I wanted to find a place where I would not run into anyone and that it would be all kept underground. Turns out the first week I worked at this establishment, I run into a friend I used to party hardcore with in Philly. We used to go to this party dive bar called The Barbary, which reopened last week after closing it’s doors for 3 years, and works for a frail old artist in Hell’s Kitchen. A Design Director at Complex who lives in my old neighborhood in Bedstuy and we have so many mutual friends in the design world. Then there’s Zachary Quinto.

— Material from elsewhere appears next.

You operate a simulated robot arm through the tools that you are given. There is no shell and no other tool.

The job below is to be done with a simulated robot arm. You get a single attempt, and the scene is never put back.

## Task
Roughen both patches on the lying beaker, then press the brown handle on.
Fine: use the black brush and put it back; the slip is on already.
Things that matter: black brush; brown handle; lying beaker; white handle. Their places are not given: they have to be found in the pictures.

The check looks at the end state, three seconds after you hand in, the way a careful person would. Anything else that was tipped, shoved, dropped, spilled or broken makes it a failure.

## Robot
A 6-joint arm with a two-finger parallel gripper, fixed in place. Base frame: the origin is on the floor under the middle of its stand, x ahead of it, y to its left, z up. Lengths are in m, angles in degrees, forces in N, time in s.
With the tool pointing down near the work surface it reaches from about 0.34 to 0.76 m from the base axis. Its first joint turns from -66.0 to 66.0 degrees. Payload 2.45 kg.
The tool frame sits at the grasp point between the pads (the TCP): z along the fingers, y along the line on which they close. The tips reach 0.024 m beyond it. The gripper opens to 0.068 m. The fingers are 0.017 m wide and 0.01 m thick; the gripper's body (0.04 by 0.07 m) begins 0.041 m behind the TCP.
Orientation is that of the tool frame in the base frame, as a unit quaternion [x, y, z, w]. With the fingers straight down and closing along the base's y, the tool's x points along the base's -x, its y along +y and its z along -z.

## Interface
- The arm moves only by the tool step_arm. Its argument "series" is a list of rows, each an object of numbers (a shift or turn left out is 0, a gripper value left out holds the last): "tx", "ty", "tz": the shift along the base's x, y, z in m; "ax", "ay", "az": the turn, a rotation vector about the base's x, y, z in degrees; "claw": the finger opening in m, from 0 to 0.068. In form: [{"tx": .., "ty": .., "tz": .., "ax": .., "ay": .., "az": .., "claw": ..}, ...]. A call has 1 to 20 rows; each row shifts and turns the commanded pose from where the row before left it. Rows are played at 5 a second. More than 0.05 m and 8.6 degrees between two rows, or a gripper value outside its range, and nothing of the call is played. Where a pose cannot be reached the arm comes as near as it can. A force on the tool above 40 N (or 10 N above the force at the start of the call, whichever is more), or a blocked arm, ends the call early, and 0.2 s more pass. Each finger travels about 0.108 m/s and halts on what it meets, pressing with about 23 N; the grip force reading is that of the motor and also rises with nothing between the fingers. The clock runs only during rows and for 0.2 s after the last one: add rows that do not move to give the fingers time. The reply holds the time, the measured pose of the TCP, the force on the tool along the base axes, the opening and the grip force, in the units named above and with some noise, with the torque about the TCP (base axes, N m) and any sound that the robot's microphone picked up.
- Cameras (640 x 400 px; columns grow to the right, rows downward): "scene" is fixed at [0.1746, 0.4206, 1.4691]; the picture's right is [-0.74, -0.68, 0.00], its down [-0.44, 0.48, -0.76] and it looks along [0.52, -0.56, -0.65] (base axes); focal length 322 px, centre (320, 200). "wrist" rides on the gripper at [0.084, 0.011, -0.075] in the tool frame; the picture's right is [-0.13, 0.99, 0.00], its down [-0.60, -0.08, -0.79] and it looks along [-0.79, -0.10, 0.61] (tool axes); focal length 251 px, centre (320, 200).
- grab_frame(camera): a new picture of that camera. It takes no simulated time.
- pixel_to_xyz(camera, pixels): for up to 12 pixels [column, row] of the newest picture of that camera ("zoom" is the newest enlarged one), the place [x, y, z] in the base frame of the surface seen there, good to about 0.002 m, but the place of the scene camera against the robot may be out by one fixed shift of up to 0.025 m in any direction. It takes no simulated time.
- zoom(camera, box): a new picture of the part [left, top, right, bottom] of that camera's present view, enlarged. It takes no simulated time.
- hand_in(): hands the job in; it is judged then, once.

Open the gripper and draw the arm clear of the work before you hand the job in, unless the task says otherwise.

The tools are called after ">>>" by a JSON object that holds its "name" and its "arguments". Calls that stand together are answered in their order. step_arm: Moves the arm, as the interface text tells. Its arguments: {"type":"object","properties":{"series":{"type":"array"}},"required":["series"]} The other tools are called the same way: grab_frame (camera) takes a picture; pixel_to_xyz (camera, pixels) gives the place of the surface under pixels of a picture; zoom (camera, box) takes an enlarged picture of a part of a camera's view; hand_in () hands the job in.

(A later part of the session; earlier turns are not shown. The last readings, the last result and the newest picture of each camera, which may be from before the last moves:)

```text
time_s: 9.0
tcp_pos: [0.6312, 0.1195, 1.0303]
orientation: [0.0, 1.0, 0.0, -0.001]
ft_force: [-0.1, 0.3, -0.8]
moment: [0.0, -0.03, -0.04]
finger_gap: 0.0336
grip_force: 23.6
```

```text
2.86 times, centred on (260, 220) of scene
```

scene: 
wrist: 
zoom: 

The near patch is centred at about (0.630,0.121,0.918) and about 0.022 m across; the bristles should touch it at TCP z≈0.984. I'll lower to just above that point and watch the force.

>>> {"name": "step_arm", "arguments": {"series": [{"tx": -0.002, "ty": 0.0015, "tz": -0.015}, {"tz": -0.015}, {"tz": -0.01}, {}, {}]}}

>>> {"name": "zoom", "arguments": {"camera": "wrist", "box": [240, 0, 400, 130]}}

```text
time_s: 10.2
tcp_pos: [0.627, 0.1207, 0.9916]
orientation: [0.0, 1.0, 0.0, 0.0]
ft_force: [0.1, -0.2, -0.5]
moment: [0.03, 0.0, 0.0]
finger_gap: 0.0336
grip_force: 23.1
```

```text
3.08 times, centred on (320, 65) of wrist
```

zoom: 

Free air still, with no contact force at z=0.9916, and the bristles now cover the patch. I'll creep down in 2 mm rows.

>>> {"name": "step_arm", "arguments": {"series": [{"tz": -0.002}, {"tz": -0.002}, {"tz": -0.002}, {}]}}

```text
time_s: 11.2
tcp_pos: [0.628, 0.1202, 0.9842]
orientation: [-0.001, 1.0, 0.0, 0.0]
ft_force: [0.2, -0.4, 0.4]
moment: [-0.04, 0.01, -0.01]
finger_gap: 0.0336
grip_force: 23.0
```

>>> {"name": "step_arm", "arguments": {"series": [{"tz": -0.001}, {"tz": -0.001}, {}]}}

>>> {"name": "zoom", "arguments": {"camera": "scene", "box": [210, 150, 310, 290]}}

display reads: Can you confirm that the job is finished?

It’s been a whirlwind to say the least. My old friend from Philly comes in one morning and I immediately can tell something is wrong. In my mind, I called it but I didn’t want it to be true. He tells me he’s getting a divorce. We talk about what went wrong, the paperwork, the texts, and now he wants to hang out with me outside of this basement shop. I’m not sure if I want that.
I send an email to my low to medium friend of the Design Director at Complex to see if he can get me an in there to do some side work but he’s giving hard to be friends with and work with. We chat about our mutual friend that lives in LA but we don’t hang outside together. I think the big issue is because I don’t party hard like that anymore and because I’m not a “Director” in my field.
If there is one thing I have to plan for in my late 30s it’s that I have to see if I can obtain the role of being a “Director.” I do have a plan but I have to work extra hard to get to the level. It doesn’t get any easier for someone like me from Southeast Asia to get to that position but every time white tears come across my desk saying that life is so hard, I roll my eyes back into my head.
First star that I get to serve and meet is Zachary Quinto. He’s been coming in because he had a play off broadway called Cult of Love featuring Shailene Woodley and Barbie Ferreira. Quinto would have a conversation about his order but I really wanted to know what his process was. Sometimes he would come in reciting lines like he was holding a walkman.
In true NYC fashion, it feels like 90s New York of real grit of hustling and bustling. It felt like I was living during the days people spoke drugs on the street but it’s surreal to go to Times Square every week. I enjoy riding a Citi Bike after my shift down to Canal St. because I want to feel the full experience of being in Manhattan again and ride through Hell’s Kitchen into Chelsea then the West Village.
I don’t care about working there anymore. I got my fill. I have an end date. Will I miss working here? Running into celebrities all the time? Probably not. I have no ties to this place. I don’t like the product, the clientele, and the employees are more rough around the edges than I would have thought. Sure places aren’t perfect and I’m far from perfect but there is a difference between far from perfect and time to close up the shop after being there for almost 10 years because the place is falling apart.
I have been meeting older guests in their 50s-60s who have given me life lessons. One is a life coach who told me he didn’t get his shit together until he was 37, suggests to read The Success Principles by Jack Canfield and orders 2 pour overs in one sitting. Another gentleman who’s from Seattle that loves coffee and Broadway plays that he comes to NYC 5 times a year just for that. He tells me to check out the off Broadway play, We Had a World, tell stories about our lives and my writings and wanting to be an artist. I hope he’s reading this because we had the best conversation about our worlds.
I thought working there was a way to curb my grocery budget but the real reason was because I needed a place to go. Work away from home. Also the support that they carry Matsar has been a nice gesture.
I haven’t used any of the earnings for anything yet. It sits in a Philly bank account and the cash tips have been going to my haircuts and film development.
So many reasons why I should quit now but the coworker who is leaving me this week discusses with me at the bar that I got a lot of content out of it.